What you are asked to do: Make a faithful copy of the extract.

--- start Extract ---

Politics

МИФ О ГЛОБАЛЬНОЙ "СТРАХОВОЧНОЙ СЕТИ"

31.12.2009
|
Ян Бреман
6328

В репортажах об экономическом кризисе СМИ в основном говорят о том, как он сказался на богатых странах, при этом практически не уделяя внимания положению масс в том регионе, который раньше называли «третьим миром». Согласно весьма распространённой сегодня точке зрения, неудачи в развитии в странах с переходной экономикой могут быть менее тяжелыми, чем ожидалось. Высокие темпы экономического роста Индии и Китая снизились, но предсказывавшегося резкого спада не произошло. Однако в рамках данного подхода анализируется только влияние кризиса на страны в целом и умалчиваются различия в его влиянии на социальные классы. Если принять во внимание не только макроэкономические расчеты ВВП, но и характер распределения доходов, то становится очевидным, что экономический спад нанёс непропорционально большой ущерб наиболее незащищённым секторам: огромной армии низкооплачиваемых, малообразованных, неимущих рабочих, образующих переполненное дно мировой экономики.

--- end Extract ---
--- start Data block ---

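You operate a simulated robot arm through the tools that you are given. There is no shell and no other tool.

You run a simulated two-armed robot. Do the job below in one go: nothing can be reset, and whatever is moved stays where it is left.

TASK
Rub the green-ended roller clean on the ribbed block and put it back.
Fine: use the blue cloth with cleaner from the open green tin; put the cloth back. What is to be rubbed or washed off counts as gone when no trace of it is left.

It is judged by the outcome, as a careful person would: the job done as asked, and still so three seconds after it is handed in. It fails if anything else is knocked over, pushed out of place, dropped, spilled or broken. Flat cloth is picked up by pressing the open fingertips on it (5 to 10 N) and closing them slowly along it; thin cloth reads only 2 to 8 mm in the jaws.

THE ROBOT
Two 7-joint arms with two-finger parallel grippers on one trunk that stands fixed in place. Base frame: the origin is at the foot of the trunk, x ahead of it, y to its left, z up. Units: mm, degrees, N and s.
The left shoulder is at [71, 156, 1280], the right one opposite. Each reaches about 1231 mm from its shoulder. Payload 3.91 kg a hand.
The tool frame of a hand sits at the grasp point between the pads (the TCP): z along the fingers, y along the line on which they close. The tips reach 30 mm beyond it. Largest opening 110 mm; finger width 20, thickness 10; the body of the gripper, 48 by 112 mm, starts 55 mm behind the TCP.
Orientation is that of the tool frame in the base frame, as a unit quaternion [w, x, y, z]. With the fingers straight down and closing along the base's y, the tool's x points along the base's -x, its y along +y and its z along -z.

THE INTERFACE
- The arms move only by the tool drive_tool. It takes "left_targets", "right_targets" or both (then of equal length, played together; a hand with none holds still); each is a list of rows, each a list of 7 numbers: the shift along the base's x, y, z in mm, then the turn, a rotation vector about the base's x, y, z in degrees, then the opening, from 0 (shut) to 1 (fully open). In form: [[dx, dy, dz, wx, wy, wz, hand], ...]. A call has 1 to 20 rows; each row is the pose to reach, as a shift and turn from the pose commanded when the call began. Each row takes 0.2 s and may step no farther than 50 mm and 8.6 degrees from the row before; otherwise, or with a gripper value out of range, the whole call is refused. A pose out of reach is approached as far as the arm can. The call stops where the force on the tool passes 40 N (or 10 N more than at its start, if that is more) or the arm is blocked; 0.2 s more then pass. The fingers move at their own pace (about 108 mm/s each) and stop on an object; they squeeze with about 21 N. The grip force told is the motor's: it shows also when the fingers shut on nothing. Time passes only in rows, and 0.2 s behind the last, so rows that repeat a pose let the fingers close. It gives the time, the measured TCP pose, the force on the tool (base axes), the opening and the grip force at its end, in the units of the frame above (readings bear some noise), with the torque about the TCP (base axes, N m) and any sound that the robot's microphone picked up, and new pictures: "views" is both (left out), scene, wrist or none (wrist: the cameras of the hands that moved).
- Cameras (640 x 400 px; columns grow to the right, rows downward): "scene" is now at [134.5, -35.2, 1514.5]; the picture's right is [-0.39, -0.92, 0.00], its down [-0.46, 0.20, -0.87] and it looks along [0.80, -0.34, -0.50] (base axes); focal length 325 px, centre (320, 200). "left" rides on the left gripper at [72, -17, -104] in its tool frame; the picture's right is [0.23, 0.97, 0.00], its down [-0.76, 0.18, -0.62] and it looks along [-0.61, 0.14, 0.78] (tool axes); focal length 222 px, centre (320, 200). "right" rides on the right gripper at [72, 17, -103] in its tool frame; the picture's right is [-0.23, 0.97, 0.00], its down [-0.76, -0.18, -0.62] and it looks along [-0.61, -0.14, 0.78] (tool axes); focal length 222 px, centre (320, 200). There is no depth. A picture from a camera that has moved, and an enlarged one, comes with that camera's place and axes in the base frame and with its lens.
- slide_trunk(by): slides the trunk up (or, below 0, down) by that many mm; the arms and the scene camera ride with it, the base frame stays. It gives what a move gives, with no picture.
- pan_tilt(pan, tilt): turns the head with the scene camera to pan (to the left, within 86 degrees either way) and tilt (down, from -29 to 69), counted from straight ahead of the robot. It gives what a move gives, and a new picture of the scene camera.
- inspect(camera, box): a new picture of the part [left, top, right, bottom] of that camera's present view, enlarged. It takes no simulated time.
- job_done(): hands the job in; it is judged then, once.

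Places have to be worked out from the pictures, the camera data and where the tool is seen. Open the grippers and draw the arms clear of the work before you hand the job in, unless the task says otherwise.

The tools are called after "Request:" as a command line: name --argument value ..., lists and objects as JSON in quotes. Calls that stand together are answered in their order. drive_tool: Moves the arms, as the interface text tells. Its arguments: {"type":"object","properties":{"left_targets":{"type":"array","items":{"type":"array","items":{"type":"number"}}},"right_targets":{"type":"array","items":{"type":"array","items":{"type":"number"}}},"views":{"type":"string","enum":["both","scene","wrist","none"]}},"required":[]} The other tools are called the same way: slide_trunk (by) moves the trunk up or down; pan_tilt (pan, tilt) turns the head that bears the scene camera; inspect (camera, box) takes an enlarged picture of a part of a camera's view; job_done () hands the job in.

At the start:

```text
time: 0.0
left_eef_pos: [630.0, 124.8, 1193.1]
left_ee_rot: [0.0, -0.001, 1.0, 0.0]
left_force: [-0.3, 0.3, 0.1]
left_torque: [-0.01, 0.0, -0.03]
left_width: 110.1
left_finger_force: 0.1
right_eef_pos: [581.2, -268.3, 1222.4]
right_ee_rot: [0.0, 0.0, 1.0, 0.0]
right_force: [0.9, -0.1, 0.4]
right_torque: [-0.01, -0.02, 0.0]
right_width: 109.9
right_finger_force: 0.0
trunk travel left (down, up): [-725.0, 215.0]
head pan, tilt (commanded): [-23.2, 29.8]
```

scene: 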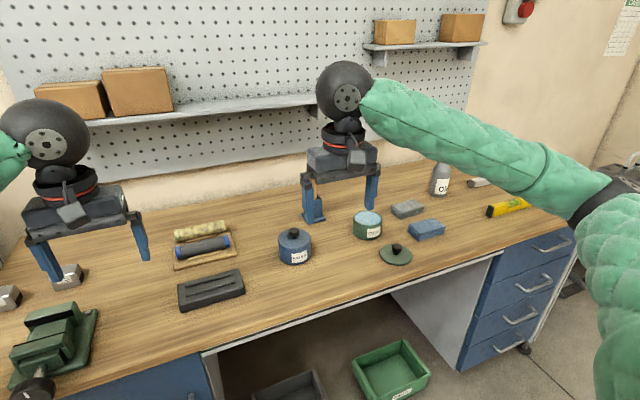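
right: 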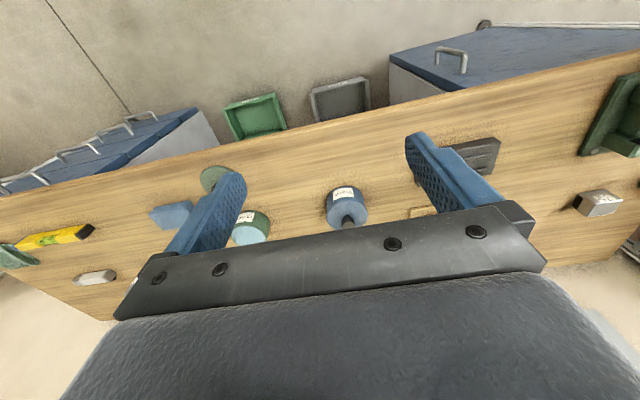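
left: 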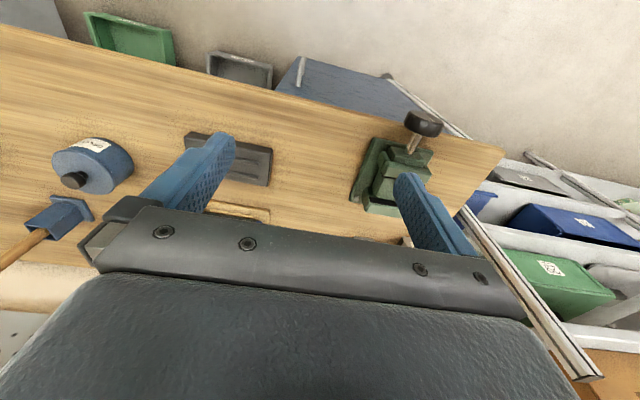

--- end Data block ---

Solution to the problem:
Politics

МИФ О ГЛОБАЛЬНОЙ "СТРАХОВОЧНОЙ СЕТИ"

31.12.2009
|
Ян Бреман
6328

В репортажах об экономическом кризисе СМИ в основном говорят о том, как он сказался на богатых странах, при этом практически не уделяя внимания положению масс в том регионе, который раньше называли «третьим миром». Согласно весьма распространённой сегодня точке зрения, неудачи в развитии в странах с переходной экономикой могут быть менее тяжелыми, чем ожидалось. Высокие темпы экономического роста Индии и Китая снизились, но предсказывавшегося резкого спада не произошло. Однако в рамках данного подхода анализируется только влияние кризиса на страны в целом и умалчиваются различия в его влиянии на социальные классы. Если принять во внимание не только макроэкономические расчеты ВВП, но и характер распределения доходов, то становится очевидным, что экономический спад нанёс непропорционально большой ущерб наиболее незащищённым секторам: огромной армии низкооплачиваемых, малообразованных, неимущих рабочих, образующих переполненное дно мировой экономики.